Features
Anne Stanton
Public health officials in Lansing have heard next to nothing of Lyme disease in Northwest Michigan, but the area is abuzz with stories of people battling the disease.
Lyme disease is truly nasty, confusing and complicated. And the politics surrounding this tick-borne disease are pretty much the same way. In fact, the intense medical controversy has kept state officials in the dark about proven cases in the area.
Dawn Brown, whose face flashed with pain through a recent interview, believes a tick at the Lake Ann Baptist Camp burrowed into her leg on a sunny day last May. An avid walker/runner and mother of three, she paid little attention to the scab on her leg while shaving over the weekend.
But three days later she felt as if a Mack truck had hit her.
I was fine in the morning, I did all my errands, got the kids to school. By noon I was on the couch and couldnt move. I called my husband and he sat on the couch, and I screamed in pain. Just him sitting on the couch made me hurt.

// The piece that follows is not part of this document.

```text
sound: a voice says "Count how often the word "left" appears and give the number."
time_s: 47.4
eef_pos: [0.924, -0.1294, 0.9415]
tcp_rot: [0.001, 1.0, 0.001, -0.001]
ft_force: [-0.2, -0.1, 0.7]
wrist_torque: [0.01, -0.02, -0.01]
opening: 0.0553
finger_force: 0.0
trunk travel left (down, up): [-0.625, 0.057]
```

Her temperature climbed to 102. She sweated and shivered with chills. Over the next three weeks, her knees, ankles, wrists and elbows puffed up. Pain jumped from one joint to another. Unable to get a definitive diagnosis from area physicians, she surfed the Internet and found the Michigan Lyme Disease Association. She had all the symptoms of Lyme. Out of curiosity, she sent a note out to the neighborhood. Had anyone else been bit?